The oddest Dworkin-event of all occurred in 1999, when she came back from a trip to Europe and announced that she had been drugged and raped in a Paris hotel room–although she had never gotten around to reporting the event to any authorities. By this time, she had grown morbidly obese, hadn’t combed or perhaps even washed her hair for at least two decades, and proudly flaunted her unshaven armpits. Furthermore, Dworkin was by this time a self-proclaimed lesbian unlikely to be inviting men up to her room at odd hours. Most people treated the rape claim as a joke, and even many of her feminist allies concluded she was a few pages short of a manifesto.  


Even now that she is dead, the feminist accolades for Dworkin seem a wee bit faint. Here is the best that Katharine Viner, writing in the oh-so-liberal U.K. Guardian can do:


“The fact that she presented herself as she was — no hair dyes or conditioner, no time-consuming waxing or plucking or shaving or slimming or fashion — was rare and deeply threatening….”
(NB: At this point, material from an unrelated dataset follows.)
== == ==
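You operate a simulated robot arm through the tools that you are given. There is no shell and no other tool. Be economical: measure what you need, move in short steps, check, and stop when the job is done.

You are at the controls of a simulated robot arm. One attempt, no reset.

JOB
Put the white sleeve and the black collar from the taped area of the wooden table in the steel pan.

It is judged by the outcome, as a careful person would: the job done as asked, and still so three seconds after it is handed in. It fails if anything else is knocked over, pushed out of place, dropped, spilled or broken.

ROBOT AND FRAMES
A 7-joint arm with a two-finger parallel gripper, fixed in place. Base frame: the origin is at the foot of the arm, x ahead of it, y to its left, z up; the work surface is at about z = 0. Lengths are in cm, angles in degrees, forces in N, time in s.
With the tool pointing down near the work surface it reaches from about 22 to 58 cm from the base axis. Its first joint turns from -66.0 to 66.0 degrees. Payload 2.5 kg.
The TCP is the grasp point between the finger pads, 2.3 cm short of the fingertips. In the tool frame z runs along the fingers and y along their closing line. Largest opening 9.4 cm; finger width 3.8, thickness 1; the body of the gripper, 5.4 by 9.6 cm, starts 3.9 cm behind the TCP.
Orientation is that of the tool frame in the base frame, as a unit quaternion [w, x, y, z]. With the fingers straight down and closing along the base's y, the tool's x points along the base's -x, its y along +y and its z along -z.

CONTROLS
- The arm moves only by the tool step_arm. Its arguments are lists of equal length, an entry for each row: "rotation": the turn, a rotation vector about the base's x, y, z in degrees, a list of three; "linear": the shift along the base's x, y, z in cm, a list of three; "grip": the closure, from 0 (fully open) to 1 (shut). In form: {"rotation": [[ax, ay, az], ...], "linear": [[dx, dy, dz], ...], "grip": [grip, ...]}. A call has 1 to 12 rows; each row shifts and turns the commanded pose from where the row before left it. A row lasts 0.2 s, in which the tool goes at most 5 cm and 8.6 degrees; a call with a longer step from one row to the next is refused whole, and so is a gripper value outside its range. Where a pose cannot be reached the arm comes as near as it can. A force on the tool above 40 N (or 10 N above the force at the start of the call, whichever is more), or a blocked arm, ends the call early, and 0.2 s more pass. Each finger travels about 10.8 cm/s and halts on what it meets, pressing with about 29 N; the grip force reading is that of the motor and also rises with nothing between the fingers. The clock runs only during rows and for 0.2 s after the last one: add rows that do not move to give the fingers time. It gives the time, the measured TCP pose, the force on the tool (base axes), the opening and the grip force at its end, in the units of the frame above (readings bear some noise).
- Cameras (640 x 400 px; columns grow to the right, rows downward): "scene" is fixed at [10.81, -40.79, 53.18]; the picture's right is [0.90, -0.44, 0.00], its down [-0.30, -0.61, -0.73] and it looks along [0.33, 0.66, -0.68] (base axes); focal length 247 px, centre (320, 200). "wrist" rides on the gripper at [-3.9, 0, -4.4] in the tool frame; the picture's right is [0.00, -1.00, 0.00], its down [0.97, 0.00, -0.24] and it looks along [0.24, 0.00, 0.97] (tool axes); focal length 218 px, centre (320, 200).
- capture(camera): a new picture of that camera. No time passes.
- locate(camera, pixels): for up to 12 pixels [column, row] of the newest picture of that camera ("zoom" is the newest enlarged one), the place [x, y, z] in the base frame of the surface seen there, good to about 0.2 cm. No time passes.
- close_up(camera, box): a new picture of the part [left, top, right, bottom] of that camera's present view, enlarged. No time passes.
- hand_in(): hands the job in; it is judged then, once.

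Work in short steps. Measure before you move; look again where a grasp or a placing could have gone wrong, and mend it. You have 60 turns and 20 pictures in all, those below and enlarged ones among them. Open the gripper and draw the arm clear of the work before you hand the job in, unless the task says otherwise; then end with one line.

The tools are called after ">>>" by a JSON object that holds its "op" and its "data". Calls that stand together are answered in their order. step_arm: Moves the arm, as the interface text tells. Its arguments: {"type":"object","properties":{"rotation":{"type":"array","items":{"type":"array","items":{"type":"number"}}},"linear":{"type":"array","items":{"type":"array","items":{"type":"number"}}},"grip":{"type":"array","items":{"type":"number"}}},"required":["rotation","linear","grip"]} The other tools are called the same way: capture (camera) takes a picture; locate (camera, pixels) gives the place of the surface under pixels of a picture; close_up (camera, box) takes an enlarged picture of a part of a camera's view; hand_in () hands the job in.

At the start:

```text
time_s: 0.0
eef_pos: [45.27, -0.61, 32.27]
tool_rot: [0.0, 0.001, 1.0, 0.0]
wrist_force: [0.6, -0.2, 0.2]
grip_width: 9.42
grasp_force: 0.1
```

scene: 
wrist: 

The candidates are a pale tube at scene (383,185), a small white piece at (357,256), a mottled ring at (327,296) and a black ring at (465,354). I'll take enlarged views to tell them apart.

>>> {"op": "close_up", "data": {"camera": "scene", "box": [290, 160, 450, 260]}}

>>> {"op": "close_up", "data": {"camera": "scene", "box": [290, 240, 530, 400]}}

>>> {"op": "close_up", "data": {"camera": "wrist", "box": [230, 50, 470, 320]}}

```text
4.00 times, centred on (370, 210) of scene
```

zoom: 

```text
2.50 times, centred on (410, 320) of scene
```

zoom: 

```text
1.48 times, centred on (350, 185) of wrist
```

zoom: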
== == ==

I love the “threatening”–the last verbal refuge of those who aren’t taken as seriously as they’d like to be. But perhaps Viner is right: Dworkin was “misunderstood” because she “refused to compromise.”


Whatever the case, Andrea Dworkin is gone, in the end a victim, not of men as she seemed to glory in being regarded, but of her own poor health. Age 58 is a tough age at which to go, and I’m genuinely sorry that Dworkin coated the handful of wise things she had to say with layer upon excessive layer of making a fool of herself.


But right now, I’m more worried about the sole surviving member of the Dworkin household, her husband (yes, she married again!), John Stoltenberg. Stoltenberg, by his own proclamation, is gay, and Dworkin used to call him a “nongenital man,” which was apparently how she liked them. Stoltenberg is the author of two books, “Refusing to Be a Man” (1990) and “The End of Manhood” (1993). And–get this–he’s also the managing editor of the AARP magazine–you know, the mag with the photos on the cover of the chirpy middle-American seniors playing golf and skiing the Jungfrau. I dunno if I want that man–or rather, non-man–lobbying to bankrupt my Social Security system when I’m an old lady.